## What the exercise asks
I need the passage to read again, verbatim and complete.

## Records

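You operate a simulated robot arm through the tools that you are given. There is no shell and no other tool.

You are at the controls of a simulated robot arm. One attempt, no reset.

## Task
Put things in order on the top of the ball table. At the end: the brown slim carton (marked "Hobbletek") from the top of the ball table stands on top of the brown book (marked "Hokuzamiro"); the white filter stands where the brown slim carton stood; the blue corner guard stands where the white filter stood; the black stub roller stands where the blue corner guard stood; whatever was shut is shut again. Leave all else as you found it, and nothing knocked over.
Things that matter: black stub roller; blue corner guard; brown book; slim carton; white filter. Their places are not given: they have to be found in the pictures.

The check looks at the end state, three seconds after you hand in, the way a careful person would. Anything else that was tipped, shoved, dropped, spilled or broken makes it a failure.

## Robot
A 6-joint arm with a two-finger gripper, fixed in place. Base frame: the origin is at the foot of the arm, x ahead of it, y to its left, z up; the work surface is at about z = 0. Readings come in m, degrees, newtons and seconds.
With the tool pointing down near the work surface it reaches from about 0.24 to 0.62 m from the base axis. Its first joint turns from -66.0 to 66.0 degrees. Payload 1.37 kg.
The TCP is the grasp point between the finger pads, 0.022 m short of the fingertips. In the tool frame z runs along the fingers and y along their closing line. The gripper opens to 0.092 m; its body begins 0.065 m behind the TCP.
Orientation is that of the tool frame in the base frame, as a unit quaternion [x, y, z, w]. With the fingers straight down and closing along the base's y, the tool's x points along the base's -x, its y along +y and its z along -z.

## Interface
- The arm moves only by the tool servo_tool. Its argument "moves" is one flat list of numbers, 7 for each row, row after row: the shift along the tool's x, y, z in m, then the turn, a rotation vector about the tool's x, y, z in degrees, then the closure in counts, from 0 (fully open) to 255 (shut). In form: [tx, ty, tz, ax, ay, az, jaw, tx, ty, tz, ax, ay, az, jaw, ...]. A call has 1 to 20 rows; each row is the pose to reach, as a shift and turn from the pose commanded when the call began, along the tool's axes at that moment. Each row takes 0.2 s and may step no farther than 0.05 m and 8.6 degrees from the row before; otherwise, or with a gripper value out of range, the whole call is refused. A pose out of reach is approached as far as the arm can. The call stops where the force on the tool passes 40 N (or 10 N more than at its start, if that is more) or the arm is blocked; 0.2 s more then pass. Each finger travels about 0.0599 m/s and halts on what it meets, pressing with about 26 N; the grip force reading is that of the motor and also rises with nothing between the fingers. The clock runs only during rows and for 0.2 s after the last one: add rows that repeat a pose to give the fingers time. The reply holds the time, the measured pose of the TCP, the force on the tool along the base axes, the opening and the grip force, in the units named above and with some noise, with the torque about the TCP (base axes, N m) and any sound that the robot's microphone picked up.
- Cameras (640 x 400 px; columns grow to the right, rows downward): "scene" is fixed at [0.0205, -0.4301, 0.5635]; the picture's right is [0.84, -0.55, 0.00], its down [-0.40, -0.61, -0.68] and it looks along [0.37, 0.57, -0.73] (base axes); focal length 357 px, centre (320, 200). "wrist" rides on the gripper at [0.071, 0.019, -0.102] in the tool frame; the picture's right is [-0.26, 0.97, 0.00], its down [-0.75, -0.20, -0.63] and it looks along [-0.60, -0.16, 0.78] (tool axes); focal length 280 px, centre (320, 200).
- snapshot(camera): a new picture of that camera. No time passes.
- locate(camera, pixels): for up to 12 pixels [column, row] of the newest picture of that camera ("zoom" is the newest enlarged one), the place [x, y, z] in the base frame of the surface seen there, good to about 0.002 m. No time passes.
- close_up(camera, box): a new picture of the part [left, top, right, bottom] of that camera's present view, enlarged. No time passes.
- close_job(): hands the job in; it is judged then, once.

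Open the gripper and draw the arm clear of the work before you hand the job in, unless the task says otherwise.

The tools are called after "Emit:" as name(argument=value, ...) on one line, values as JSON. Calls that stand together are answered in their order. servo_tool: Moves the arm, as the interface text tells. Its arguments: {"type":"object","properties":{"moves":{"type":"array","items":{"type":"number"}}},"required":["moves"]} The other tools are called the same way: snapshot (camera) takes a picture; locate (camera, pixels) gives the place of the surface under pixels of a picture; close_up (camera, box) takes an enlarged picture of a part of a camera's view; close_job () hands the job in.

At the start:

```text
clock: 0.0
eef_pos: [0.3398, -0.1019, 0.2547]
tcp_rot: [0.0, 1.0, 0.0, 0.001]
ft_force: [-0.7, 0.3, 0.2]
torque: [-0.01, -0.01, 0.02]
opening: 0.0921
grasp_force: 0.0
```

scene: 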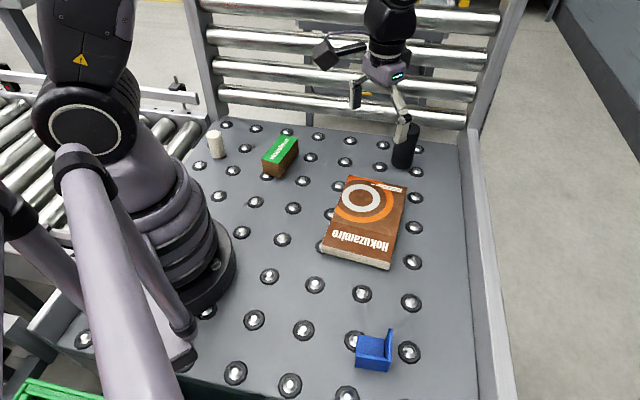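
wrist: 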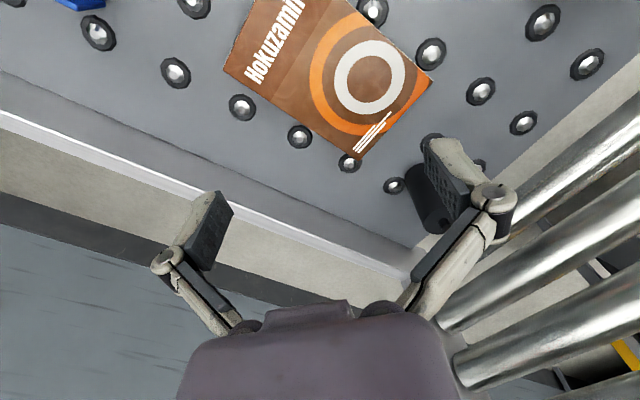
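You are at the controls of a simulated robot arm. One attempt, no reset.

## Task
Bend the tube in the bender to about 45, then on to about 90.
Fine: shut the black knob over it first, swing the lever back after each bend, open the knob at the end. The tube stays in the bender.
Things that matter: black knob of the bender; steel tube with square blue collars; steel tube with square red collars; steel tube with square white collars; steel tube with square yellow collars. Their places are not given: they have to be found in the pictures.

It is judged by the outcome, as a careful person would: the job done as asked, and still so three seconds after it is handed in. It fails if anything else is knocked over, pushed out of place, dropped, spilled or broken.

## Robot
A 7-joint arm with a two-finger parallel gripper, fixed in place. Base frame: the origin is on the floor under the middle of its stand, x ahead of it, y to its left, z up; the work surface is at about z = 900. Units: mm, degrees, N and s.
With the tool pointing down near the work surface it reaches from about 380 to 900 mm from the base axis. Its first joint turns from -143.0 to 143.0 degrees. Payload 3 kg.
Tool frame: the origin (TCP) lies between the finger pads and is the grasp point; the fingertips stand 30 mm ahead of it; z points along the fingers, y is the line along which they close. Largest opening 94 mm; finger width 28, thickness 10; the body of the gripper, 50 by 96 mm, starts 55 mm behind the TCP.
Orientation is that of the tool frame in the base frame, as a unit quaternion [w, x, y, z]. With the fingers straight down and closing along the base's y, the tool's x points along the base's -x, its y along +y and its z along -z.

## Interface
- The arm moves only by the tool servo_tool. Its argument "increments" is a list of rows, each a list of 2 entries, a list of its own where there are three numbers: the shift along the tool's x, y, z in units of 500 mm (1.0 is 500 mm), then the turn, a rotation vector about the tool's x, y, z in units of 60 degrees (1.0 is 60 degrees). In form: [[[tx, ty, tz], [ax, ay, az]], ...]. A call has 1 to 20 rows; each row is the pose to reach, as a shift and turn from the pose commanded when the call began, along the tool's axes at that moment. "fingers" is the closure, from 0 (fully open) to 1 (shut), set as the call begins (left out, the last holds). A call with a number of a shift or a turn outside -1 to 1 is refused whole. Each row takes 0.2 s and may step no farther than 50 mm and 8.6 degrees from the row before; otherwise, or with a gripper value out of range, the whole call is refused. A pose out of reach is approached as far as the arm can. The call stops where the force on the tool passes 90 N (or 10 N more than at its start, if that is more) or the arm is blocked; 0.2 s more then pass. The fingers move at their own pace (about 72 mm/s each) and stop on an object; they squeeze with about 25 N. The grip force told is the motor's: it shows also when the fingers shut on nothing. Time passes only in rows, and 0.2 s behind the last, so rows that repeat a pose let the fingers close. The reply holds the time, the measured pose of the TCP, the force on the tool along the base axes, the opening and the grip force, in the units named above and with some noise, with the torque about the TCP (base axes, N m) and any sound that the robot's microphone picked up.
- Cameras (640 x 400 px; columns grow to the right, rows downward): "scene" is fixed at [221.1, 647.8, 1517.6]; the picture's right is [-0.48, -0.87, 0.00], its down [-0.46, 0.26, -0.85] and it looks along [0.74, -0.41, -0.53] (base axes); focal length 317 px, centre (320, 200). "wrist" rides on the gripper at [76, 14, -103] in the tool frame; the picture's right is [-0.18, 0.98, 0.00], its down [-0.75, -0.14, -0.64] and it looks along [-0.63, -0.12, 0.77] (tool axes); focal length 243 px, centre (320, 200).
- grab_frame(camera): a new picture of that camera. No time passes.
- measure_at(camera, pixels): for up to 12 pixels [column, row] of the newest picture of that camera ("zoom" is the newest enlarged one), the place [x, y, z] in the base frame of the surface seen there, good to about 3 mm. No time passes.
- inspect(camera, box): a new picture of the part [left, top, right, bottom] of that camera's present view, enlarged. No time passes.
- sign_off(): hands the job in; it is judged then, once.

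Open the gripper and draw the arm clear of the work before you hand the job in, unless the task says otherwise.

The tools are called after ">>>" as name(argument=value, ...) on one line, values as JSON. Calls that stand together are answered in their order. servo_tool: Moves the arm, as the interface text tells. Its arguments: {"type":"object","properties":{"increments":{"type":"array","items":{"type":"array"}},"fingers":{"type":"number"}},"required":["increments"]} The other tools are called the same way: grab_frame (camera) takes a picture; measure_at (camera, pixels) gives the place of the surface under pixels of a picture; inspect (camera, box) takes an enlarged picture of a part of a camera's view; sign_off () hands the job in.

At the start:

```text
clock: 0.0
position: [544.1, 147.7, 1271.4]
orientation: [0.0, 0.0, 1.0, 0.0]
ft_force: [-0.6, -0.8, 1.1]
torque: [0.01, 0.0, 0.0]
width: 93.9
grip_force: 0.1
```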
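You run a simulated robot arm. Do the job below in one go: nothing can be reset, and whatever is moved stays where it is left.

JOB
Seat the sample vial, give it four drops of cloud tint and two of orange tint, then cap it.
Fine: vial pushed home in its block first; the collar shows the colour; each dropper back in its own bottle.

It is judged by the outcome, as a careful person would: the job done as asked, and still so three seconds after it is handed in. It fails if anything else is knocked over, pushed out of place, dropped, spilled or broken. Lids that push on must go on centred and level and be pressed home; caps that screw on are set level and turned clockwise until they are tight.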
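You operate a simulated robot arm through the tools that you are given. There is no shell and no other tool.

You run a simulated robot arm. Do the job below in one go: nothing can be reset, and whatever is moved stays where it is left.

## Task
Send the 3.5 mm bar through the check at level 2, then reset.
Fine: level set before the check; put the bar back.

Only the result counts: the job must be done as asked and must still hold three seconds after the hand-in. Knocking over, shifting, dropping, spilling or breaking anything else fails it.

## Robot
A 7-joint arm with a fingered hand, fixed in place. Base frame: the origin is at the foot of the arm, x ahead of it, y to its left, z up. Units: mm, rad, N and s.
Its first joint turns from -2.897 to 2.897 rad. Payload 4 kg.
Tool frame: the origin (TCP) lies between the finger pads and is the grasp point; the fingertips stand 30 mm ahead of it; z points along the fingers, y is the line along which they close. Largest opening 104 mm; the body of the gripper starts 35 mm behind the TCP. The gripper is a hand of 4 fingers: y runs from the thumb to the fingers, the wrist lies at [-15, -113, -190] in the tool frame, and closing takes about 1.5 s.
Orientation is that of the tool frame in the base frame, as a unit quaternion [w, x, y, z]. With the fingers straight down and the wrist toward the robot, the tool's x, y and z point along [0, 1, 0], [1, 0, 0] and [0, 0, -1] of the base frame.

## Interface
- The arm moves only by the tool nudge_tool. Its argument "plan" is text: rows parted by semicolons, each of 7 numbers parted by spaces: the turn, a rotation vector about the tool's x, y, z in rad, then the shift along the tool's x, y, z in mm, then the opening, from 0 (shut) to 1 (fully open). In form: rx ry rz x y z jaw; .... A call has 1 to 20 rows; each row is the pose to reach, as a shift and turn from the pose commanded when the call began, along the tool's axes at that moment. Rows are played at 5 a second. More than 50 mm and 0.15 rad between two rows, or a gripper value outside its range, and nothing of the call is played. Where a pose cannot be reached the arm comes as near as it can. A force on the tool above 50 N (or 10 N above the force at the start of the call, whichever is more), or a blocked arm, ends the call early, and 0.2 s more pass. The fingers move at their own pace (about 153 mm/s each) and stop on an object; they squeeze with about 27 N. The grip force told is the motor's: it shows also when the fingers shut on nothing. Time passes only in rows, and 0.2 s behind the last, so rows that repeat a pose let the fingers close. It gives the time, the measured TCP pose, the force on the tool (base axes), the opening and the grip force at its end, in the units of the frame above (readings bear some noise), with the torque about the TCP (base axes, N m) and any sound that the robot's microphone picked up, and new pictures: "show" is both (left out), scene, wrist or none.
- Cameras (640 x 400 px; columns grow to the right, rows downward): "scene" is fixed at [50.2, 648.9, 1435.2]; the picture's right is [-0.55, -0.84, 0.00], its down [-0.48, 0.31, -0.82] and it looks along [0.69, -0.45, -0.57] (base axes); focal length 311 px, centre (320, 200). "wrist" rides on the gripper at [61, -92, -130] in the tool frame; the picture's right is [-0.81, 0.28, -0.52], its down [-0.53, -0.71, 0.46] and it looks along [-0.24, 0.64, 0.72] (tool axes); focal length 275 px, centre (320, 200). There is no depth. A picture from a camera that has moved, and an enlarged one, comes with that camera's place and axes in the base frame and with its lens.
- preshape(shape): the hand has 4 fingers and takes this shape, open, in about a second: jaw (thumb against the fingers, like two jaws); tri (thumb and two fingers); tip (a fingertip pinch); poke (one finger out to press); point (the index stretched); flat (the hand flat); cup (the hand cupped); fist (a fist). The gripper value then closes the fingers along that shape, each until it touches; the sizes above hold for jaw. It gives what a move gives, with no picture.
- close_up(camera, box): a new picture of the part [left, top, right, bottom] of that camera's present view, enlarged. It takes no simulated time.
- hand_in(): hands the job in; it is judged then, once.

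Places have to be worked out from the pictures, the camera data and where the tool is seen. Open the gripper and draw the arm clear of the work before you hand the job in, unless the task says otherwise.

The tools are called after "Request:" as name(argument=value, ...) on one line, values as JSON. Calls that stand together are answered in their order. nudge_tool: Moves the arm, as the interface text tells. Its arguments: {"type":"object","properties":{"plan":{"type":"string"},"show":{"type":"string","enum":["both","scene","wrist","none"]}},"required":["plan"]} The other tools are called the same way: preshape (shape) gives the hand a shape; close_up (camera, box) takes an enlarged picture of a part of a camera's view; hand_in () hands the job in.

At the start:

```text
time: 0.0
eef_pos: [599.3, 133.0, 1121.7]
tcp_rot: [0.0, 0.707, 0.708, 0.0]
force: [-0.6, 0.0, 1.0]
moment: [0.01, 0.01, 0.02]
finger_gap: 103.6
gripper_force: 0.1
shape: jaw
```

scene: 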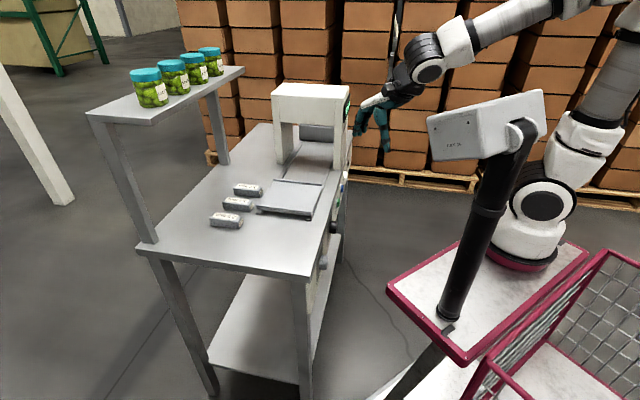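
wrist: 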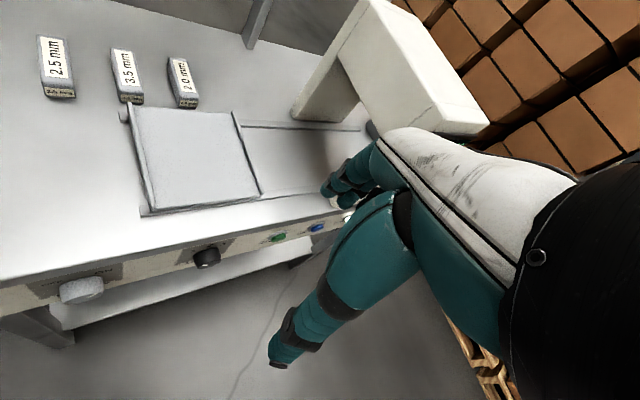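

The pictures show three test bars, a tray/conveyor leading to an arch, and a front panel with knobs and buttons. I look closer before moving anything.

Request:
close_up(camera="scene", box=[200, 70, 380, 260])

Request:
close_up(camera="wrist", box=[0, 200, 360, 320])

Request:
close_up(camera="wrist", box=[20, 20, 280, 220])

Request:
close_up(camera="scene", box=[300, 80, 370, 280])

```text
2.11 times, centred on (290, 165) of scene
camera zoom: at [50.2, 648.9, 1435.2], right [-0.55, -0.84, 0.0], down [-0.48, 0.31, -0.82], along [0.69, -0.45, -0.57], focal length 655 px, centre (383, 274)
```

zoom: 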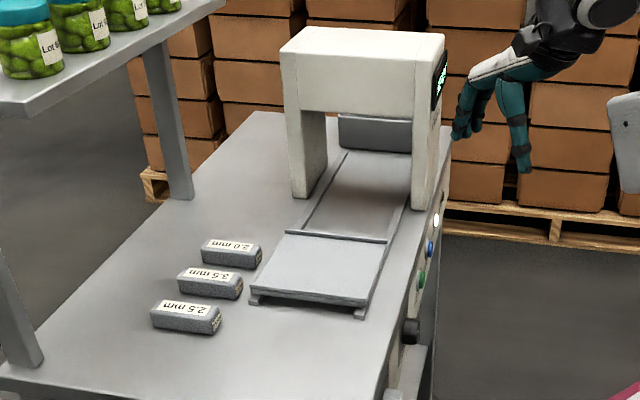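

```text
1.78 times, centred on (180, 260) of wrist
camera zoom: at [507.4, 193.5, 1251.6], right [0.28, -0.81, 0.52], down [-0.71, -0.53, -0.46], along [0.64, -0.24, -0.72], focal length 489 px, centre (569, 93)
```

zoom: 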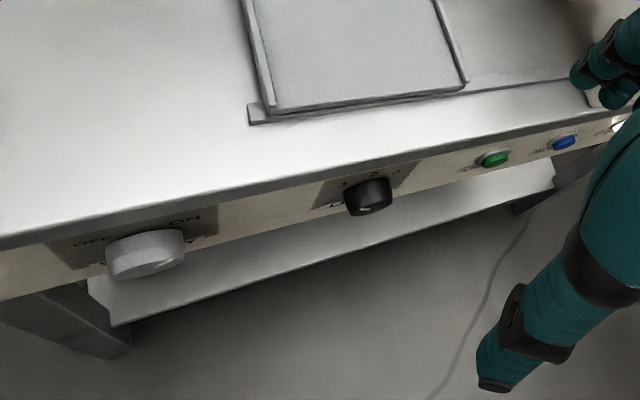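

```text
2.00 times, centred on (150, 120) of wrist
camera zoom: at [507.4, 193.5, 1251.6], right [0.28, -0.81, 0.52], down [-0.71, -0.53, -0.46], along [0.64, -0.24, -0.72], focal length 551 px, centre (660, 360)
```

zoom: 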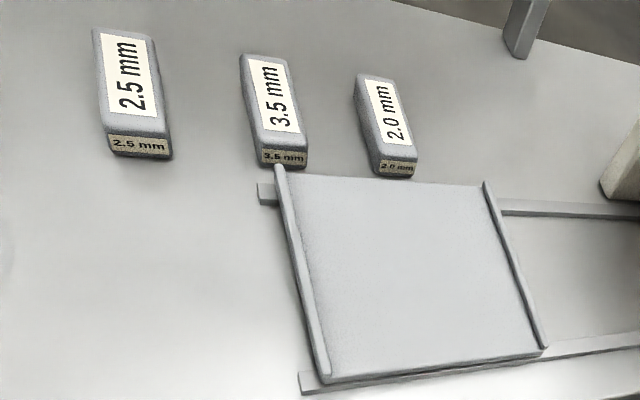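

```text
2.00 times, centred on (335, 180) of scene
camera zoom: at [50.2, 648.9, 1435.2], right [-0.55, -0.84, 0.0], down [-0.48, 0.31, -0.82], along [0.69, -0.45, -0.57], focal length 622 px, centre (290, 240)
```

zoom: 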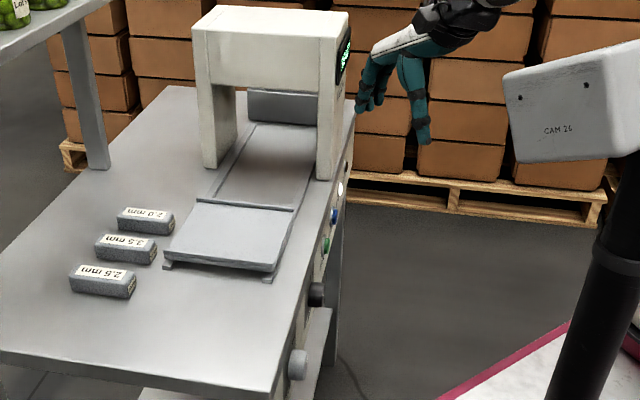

## Passage to read
Qu’est-ce-qui, dans le mécanisme de l’ironie, ce que Pascal appelait l’art de "railler finement", aurait pu séduire les écrivains algériens de langue française et les porter vers cette pratique ? Tout d’abord, il faut concevoir l’ironie comme une pratique codifiée qui suppose une certaine visée, la visée ironique. En effet, l’auteur qui utilise l’ironie dirige le regard du lecteur vers une cible dans une relation d’opposition face à un pouvoir. L’ironie est toujours un jeu de pouvoirs. Rappelons ici le lien unissant l’ironie et le social : Philippe Hamon dans L’Ironie littéraire note que la phrase "Tout est social dans l’ironie" revient dans tous les traités philosophiques concernant l’ironie. Celle-ci vient se placer face à tout un système de normes et de hiérarchies. Elle sert à la différenciation des aires de pouvoir. L’ironie revient à faire semblant de se confondre avec l’être ou l’institution ironisée alors que l’on a une ferme volonté de se différencier (l’antiphrase est d’ailleurs le discours-type de l’ironie).

## Task response
Qu’est-ce-qui, dans le mécanisme de l’ironie, ce que Pascal appelait l’art de "railler finement", aurait pu séduire les écrivains algériens de langue française et les porter vers cette pratique ? Tout d’abord, il faut concevoir l’ironie comme une pratique codifiée qui suppose une certaine visée, la visée ironique. En effet, l’auteur qui utilise l’ironie dirige le regard du lecteur vers une cible dans une relation d’opposition face à un pouvoir. L’ironie est toujours un jeu de pouvoirs. Rappelons ici le lien unissant l’ironie et le social : Philippe Hamon dans L’Ironie littéraire note que la phrase "Tout est social dans l’ironie" revient dans tous les traités philosophiques concernant l’ironie. Celle-ci vient se placer face à tout un système de normes et de hiérarchies. Elle sert à la différenciation des aires de pouvoir. L’ironie revient à faire semblant de se confondre avec l’être ou l’institution ironisée alors que l’on a une ferme volonté de se différencier (l’antiphrase est d’ailleurs le discours-type de l’ironie).